For the operations side of the audience, there is another point worth emphasizing. A registry is not exposed only through what it stores. It is also exposed through how it is used and how it is abused.
This is why service protection and observability have also been part of the work. We replaced static rate limiting with a more dynamic model, which is a more realistic response to abusive traffic and changing usage patterns. We also improved visibility into .vsix download activity, including monitoring intended to make unusual spikes and anomalous behavior more visible.
That is not separate from security. It is part of it. In shared infrastructure, availability and security are tightly connected. A service that cannot remain stable under pressure becomes, very quickly, a security problem as well as an operational one.
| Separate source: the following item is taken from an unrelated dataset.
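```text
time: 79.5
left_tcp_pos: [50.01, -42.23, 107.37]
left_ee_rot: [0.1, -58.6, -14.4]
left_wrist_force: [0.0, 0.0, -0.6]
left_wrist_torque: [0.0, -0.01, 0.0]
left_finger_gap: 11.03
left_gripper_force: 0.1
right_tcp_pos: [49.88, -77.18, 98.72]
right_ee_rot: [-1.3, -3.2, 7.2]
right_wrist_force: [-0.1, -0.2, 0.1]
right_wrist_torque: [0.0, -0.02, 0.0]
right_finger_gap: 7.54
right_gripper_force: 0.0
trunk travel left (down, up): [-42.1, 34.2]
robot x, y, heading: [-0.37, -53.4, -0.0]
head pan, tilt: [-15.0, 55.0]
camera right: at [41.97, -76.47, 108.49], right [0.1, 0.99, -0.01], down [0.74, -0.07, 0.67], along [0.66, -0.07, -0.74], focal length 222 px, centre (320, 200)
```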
Finally, we have started to improve transparency around what Open VSX itself ships. The SBOM work underway is important for a simple reason: one cannot manage dependency risk with confidence without a reliable inventory of components. SBOMs are not a remedy in themselves, but they make vulnerability response more disciplined and give both engineering and operations teams a clearer basis for triage and remediation.
When I step back and look at the work completed so far, this is not a series of isolated controls. It is a shift in the security model.
We are moving from a posture that depended too heavily on reaction to one that is more preventive, layered, and operationally grounded. This includes reducing the likelihood of unsafe content being published, strengthening the build and release chain, tightening credential handling, hardening the service itself, and improving the visibility needed to detect and respond to abuse with more precision.
That is the standard Open VSX should meet.
It is important infrastructure in a part of the ecosystem where trust is both necessary and often granted too easily. Our responsibility is to make that trust better deserved. The work already completed is a meaningful step in that direction, and it gives us a firmer foundation for the work that remains.